P1 – E não tinha nada parecido com a tecelagem Paraíba na cidade?

R – Não. Ele era um dono de industria, um industrial que ele era uma mãe para os --------O pessoal se aposentava, depois continuava trabalhando lá. Por aí você vê. Acho que é a única fabrica que tinha lá com pessoal de 60 anos de idade, 70 anos de idade. Meu marido trabalhava lá ...

P1 – E era mais barato comprar lá? Era mais barato?

R – Era, bem mais barato. Como eu falei para você, era mais barato por que era paa facilitar a vida do funcionário de lá. Muito bom.

P2 – Agora, essa loja da Paraíba, D. Dirce, ela era uma loja para qualquer pessoa. Uma loja que vendia os produtos da Paraíba, mesmo?

R – Não o armazém.

P2 – Não o armazém. Uma loja que vendia os cobertores e tal. E as pessoas entravam e por conta própria e iam na prateleira porque ela não tinha vendedor. É isso?

R – Iam e compravam. Normal. Iam na prateleira, escolhiam, tudo.

P2 – Passavam na caixa?

R – E aí pagava a vista. Tudo. Não tinha crédito.

P2 – Não tinha crédito?

R – Não, não. Crédito era só os funcionários.

P1 – Mas era aberto, não era dentro da fabrica?

R – È dentro da fabrica.

P1 -

Tinha que entrar na fabrica?

R – Tinha que entrar. Então tinha que mostrar as credenciais para entrar na fabrica. Era a São José dos Campos da confiança mútua, minha filha, que hoje não existe. Entrava lá.

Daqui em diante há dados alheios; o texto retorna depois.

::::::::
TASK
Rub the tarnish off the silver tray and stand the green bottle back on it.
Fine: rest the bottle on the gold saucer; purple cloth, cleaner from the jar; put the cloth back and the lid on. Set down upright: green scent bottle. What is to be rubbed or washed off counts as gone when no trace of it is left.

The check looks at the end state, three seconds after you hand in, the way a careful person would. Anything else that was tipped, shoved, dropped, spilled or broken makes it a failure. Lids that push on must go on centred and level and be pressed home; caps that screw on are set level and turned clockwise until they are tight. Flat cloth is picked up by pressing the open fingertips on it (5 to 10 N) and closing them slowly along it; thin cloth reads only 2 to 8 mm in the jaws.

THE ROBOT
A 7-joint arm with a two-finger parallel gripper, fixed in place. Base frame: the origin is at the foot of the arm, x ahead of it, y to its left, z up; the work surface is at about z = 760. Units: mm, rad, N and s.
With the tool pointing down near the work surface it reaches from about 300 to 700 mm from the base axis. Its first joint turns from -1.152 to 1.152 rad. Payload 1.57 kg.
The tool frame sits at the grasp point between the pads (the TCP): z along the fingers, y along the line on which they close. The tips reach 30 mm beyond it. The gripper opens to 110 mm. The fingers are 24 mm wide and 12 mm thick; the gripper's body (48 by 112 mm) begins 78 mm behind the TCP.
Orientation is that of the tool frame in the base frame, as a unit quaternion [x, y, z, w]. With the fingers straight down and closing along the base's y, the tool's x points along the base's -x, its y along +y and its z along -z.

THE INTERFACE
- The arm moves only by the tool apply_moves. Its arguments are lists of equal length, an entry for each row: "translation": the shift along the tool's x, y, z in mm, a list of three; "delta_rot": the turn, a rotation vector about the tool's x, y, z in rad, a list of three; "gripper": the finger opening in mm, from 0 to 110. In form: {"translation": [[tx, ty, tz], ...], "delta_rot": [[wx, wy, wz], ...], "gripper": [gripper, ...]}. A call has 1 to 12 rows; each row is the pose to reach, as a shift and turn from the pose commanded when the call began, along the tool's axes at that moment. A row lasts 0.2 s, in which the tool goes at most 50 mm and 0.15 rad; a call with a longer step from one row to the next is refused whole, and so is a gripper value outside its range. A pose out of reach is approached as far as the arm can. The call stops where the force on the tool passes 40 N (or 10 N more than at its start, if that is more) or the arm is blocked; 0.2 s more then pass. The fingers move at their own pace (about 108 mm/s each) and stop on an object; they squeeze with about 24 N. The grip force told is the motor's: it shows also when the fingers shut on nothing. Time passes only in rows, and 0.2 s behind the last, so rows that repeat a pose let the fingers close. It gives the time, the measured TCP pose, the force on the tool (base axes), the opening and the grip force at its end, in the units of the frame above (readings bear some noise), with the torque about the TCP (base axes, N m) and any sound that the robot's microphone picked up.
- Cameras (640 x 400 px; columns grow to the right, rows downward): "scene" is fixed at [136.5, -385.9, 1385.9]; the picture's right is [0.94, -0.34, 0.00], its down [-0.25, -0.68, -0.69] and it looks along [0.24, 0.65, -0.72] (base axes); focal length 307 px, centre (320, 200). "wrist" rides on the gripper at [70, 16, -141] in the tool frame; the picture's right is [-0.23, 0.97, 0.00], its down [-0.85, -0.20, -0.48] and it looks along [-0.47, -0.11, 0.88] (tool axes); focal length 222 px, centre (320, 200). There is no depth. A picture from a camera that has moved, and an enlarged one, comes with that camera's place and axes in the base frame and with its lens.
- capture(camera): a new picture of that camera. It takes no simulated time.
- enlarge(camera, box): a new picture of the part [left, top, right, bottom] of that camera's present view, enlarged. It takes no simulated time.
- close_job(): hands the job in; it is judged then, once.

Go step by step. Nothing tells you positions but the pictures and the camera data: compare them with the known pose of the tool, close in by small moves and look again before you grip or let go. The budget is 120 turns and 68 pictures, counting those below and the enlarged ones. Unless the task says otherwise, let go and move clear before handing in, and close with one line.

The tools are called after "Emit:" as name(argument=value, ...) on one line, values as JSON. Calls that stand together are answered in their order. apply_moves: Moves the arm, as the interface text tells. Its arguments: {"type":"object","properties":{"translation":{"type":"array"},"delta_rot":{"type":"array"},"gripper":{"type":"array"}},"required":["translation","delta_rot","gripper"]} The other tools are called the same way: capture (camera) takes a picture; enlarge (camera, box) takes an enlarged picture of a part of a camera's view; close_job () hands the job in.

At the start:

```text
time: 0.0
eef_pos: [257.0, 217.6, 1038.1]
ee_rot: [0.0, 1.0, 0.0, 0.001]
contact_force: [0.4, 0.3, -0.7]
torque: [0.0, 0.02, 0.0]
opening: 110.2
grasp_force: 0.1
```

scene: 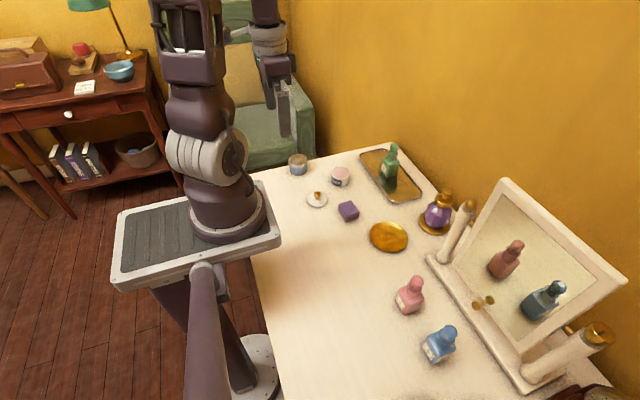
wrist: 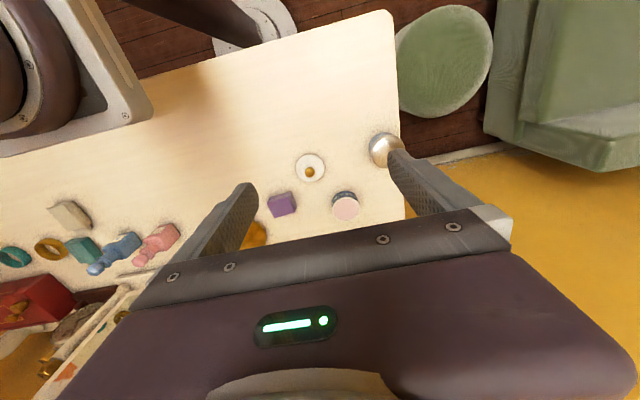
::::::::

E meu marido era relações públicas então, conforme a pessoa que não era conhecida, eles telefonavam lá, então,o Paulo com jeitinho ia, conversava com a pessoa. No armazém não era todo mundo que fazia compra, não. Os cobertores sim. Mas sempre traziam um cartãozinho de apresentação, etc e tal.

P2 – Mas essa loja de cobertores também era dentro da loja?

R – Ih, até bem pouco tempo ainda existia porque depois quando a fabrica faliu, eu tenho a impressão que os funcionários se cotizaram, compraram. Eu não sei agora como é que está, se funciona. Eu tenho a impressão que eu acho que não ainda. Não sei. Faz tempo que eu não vou lá.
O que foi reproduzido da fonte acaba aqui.